The officers of Light Battery A, District of Columbia Artillery, will report to adjutant-general District of Columbia Militia for duty as aids on both occasions.
A. WEBSTER,
Adjutant-General District of Columbia Militia.
[From records in possession of Colonel Amos Webster.]
General Order No. 23.
Adjutant-General’s Office,
District of Columbia Militia,
September 22, 1881.
Pursuant to orders from the honorable Secretary of War, and in compliance with general order No. 22 from these headquarters, all the organizations comprising the militia of the District of Columbia will assemble in full-dress uniform at 2 p.m. on the 23d instant on the ground east of the Capitol, right resting on B street N., the left extending south, facing west. The formation will be the same as designated in general order No. 22. Upon their arrival on the ground designated each commanding officer will report in person to the commanding officer of the District Volunteers.

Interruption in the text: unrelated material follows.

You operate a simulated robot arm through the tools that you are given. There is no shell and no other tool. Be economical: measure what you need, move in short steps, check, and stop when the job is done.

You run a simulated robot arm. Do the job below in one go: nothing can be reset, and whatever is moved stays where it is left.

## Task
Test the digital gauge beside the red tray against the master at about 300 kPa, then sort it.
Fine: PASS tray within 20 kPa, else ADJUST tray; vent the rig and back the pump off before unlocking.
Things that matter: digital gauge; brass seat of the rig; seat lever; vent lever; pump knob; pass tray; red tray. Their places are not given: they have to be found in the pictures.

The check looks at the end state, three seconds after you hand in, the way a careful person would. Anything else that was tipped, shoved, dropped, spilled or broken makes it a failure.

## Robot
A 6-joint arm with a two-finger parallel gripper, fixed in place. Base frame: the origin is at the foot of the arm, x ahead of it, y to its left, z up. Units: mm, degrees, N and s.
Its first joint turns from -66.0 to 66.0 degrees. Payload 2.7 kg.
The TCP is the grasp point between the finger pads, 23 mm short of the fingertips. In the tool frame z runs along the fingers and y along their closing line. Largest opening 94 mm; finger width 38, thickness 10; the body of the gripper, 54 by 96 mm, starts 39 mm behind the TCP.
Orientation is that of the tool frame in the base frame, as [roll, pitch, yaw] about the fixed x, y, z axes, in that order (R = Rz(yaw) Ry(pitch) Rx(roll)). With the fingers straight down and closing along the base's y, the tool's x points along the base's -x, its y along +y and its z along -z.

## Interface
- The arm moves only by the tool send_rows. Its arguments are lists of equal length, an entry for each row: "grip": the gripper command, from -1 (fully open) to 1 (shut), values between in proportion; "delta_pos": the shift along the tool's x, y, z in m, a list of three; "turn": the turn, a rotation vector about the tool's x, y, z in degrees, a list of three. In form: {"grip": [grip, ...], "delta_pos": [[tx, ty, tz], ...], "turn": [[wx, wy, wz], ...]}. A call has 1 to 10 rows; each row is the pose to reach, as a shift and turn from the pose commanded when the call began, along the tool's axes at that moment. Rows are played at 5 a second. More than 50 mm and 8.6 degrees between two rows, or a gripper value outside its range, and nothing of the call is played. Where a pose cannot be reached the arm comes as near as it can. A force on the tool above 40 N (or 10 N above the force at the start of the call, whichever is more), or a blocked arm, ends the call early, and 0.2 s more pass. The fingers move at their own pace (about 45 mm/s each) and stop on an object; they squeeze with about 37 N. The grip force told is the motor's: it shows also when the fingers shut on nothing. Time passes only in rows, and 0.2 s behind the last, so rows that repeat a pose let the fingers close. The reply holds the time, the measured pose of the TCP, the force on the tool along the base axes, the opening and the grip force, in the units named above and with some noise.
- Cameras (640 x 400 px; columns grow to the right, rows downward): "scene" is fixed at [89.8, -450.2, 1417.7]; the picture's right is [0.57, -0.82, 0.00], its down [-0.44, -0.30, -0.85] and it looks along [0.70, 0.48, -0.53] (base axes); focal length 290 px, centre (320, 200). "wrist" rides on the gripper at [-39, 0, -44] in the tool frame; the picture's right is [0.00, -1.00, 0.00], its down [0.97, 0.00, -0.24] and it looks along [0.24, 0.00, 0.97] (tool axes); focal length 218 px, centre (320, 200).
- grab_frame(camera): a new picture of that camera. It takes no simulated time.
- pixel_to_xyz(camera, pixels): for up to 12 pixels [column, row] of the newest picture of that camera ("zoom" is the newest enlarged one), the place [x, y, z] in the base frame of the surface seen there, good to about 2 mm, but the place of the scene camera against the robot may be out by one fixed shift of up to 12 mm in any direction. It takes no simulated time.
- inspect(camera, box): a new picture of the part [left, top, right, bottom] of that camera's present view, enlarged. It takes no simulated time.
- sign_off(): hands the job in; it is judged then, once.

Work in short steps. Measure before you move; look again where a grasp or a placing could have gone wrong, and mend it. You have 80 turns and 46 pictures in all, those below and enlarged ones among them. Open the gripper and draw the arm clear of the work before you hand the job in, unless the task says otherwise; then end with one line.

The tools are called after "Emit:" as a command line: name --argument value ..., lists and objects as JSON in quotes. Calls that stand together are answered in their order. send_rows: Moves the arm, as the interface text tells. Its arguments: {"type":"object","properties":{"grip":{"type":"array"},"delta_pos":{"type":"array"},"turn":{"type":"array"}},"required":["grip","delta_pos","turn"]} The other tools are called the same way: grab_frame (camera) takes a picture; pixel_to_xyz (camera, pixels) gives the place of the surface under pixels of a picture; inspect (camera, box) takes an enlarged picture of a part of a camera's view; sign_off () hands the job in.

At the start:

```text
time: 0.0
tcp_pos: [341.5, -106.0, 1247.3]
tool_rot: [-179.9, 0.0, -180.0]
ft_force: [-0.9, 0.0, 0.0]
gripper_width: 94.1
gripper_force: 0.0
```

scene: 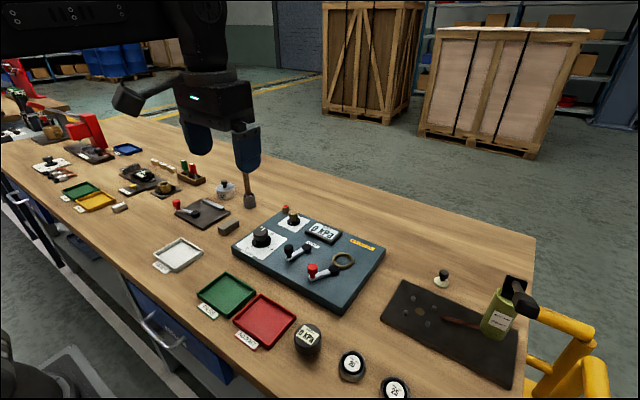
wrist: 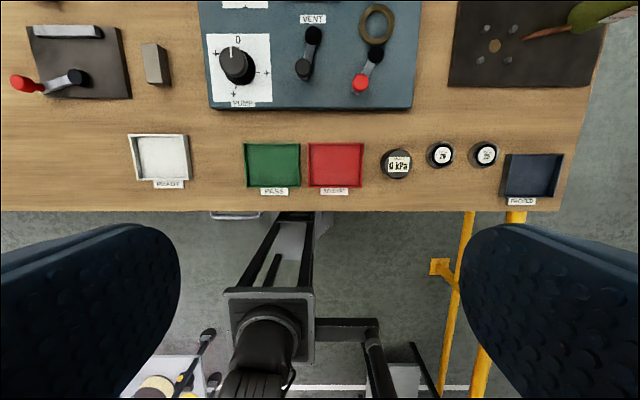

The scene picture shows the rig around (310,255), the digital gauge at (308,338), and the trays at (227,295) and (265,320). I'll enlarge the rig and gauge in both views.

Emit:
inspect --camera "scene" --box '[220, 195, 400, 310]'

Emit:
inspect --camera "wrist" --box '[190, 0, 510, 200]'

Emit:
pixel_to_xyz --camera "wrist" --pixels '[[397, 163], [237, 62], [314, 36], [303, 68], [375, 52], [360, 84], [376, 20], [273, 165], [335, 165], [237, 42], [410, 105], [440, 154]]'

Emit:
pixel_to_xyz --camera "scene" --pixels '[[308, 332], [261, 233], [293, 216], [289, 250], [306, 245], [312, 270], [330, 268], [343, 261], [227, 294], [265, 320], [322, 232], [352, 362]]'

By order of the Commissioners of the District of Columbia:
AMOS WEBSTER,
Adjutant-General District of Columbia Militia,
Commanding.
[From the Washington Post, September 23, 1881.]
Special Order.
Navy Department,
Washington, September 22, 1881.
The officers of the Navy and Marine Corps on duty and resident in Washington will assemble to-morrow, the 23d instant, at 3 o’clock p.m., at the east front of the Capitol, in full dress, to accompany the remains of the late President Garfield to the Baltimore and Potomac Railroad depot.
Commander H.L. Howison, United States Navy, is hereby appointed adjutant, and will direct the formation of the officers of the Navy and Marine Corps.
ED. T. NICHOLS,
Acting Secretary of the Navy.
[From the Medical Record, New York, 1881, vol. 20, p. 364.]
OFFICIAL BULLETIN OF THE AUTOPSY ON THE BODY OF PRESIDENT GARFIELD.
The following official bulletin was prepared by the surgeons who have been in attendance upon the late President:
By previous Arrangement a post-mortem examination of the body of President Garfield was made this afternoon in the presence and with the assistance of Drs. Hamilton, Agnew, Bliss, Barnes, Woodward, Reyburn, Andrew H. Smith, of Elberon, and Acting Assistant Surgeon D.S. Lamb, of the Army Medical Museum, of Washington. The operation was performed by Dr. Lamb. It was found that the ball, after fracturing the right eleventh rib, had passed through the spinal column in front of the spinal cord, fracturing the body of the first lumbar vertebra, driving a number of small fragments of bone into the adjacent soft parts, and lodging below the pancreas, about 2-1/2 inches to the left of the spine and behind the peritoneum, where it had become completely encysted.